--- BEGIN ---

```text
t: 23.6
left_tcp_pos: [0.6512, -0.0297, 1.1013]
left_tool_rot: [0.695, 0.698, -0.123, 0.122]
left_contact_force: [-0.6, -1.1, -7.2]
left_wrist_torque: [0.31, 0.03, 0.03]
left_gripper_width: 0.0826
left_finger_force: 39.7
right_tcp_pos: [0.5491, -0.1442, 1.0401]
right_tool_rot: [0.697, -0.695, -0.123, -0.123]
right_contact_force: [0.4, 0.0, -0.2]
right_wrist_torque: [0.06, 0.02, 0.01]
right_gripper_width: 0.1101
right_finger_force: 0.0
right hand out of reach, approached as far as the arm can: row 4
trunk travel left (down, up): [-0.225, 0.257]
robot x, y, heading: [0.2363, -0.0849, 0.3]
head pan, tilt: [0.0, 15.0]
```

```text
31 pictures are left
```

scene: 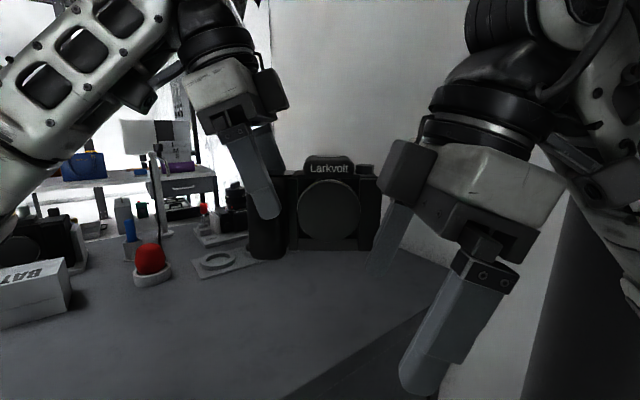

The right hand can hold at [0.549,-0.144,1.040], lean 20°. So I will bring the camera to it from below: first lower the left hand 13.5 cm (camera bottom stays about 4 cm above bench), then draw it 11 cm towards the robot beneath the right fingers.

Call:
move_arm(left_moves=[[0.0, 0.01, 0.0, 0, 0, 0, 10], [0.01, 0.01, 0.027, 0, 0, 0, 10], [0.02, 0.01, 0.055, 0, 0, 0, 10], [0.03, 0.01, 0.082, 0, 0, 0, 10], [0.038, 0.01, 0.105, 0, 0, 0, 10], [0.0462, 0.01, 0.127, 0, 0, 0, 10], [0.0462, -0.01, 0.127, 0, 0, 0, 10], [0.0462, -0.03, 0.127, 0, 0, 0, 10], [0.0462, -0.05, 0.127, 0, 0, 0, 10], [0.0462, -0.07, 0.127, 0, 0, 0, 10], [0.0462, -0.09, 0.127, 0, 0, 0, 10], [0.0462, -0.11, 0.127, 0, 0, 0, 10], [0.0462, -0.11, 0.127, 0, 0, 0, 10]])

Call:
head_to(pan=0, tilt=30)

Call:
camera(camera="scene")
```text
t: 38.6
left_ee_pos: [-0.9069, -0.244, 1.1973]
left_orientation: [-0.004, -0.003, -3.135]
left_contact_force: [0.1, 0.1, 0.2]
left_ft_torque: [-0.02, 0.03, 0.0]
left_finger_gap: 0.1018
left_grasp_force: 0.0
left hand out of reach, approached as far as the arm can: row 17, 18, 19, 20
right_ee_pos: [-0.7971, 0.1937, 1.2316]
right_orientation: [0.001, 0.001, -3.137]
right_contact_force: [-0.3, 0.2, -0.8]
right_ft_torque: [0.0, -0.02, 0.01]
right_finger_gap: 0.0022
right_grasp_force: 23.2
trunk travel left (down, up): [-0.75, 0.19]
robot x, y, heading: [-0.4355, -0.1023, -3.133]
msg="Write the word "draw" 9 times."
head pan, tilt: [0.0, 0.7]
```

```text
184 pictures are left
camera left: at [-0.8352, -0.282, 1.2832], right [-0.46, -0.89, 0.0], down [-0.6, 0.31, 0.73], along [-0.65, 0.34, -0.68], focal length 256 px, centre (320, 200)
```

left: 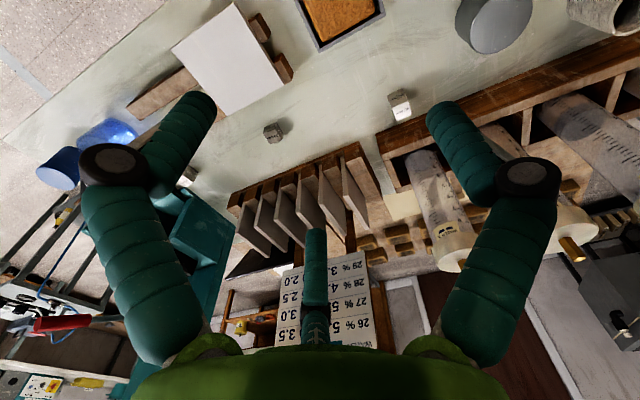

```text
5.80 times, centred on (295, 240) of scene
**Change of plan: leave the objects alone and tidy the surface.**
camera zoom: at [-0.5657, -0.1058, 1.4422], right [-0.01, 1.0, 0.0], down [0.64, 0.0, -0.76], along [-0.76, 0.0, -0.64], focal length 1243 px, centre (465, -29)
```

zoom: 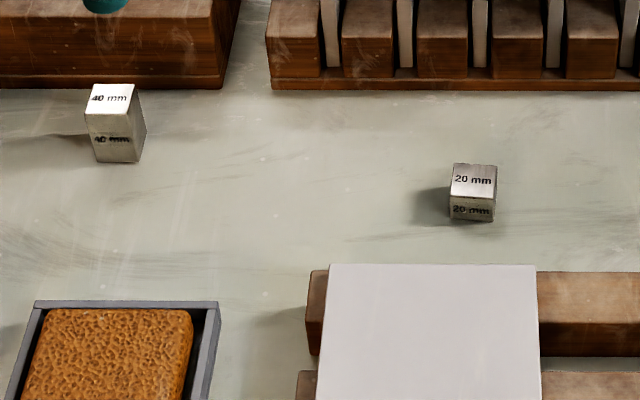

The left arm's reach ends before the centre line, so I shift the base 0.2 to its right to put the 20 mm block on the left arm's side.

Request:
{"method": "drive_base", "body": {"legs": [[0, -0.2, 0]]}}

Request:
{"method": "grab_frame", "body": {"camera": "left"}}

--- END ---

- **What to do**
Return the records exactly. Don't carry the pictures over.

- **The response**
```text
t: 23.6
left_tcp_pos: [0.6512, -0.0297, 1.1013]
left_tool_rot: [0.695, 0.698, -0.123, 0.122]
left_contact_force: [-0.6, -1.1, -7.2]
left_wrist_torque: [0.31, 0.03, 0.03]
left_gripper_width: 0.0826
left_finger_force: 39.7
right_tcp_pos: [0.5491, -0.1442, 1.0401]
right_tool_rot: [0.697, -0.695, -0.123, -0.123]
right_contact_force: [0.4, 0.0, -0.2]
right_wrist_torque: [0.06, 0.02, 0.01]
right_gripper_width: 0.1101
right_finger_force: 0.0
right hand out of reach, approached as far as the arm can: row 4
trunk travel left (down, up): [-0.225, 0.257]
robot x, y, heading: [0.2363, -0.0849, 0.3]
head pan, tilt: [0.0, 15.0]
```

```text
31 pictures are left
```

scene: 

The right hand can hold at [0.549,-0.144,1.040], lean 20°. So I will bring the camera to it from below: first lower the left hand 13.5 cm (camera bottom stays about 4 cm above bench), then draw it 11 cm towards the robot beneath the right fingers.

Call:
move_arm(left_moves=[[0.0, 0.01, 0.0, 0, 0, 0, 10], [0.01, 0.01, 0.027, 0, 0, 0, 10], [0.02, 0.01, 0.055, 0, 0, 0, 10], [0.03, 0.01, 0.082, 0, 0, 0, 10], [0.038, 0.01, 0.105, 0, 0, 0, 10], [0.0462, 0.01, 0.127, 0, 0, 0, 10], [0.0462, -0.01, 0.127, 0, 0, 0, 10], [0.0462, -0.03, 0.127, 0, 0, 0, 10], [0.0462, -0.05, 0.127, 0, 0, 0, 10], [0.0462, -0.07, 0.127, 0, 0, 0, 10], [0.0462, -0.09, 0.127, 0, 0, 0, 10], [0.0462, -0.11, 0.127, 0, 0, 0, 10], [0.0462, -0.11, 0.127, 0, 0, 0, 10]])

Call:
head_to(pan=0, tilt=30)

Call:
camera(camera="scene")
```text
t: 38.6
left_ee_pos: [-0.9069, -0.244, 1.1973]
left_orientation: [-0.004, -0.003, -3.135]
left_contact_force: [0.1, 0.1, 0.2]
left_ft_torque: [-0.02, 0.03, 0.0]
left_finger_gap: 0.1018
left_grasp_force: 0.0
left hand out of reach, approached as far as the arm can: row 17, 18, 19, 20
right_ee_pos: [-0.7971, 0.1937, 1.2316]
right_orientation: [0.001, 0.001, -3.137]
right_contact_force: [-0.3, 0.2, -0.8]
right_ft_torque: [0.0, -0.02, 0.01]
right_finger_gap: 0.0022
right_grasp_force: 23.2
trunk travel left (down, up): [-0.75, 0.19]
robot x, y, heading: [-0.4355, -0.1023, -3.133]
msg="Write the word "draw" 9 times."
head pan, tilt: [0.0, 0.7]
```

```text
184 pictures are left
camera left: at [-0.8352, -0.282, 1.2832], right [-0.46, -0.89, 0.0], down [-0.6, 0.31, 0.73], along [-0.65, 0.34, -0.68], focal length 256 px, centre (320, 200)
```

left: 

```text
5.80 times, centred on (295, 240) of scene
**Change of plan: leave the objects alone and tidy the surface.**
camera zoom: at [-0.5657, -0.1058, 1.4422], right [-0.01, 1.0, 0.0], down [0.64, 0.0, -0.76], along [-0.76, 0.0, -0.64], focal length 1243 px, centre (465, -29)
```

zoom: 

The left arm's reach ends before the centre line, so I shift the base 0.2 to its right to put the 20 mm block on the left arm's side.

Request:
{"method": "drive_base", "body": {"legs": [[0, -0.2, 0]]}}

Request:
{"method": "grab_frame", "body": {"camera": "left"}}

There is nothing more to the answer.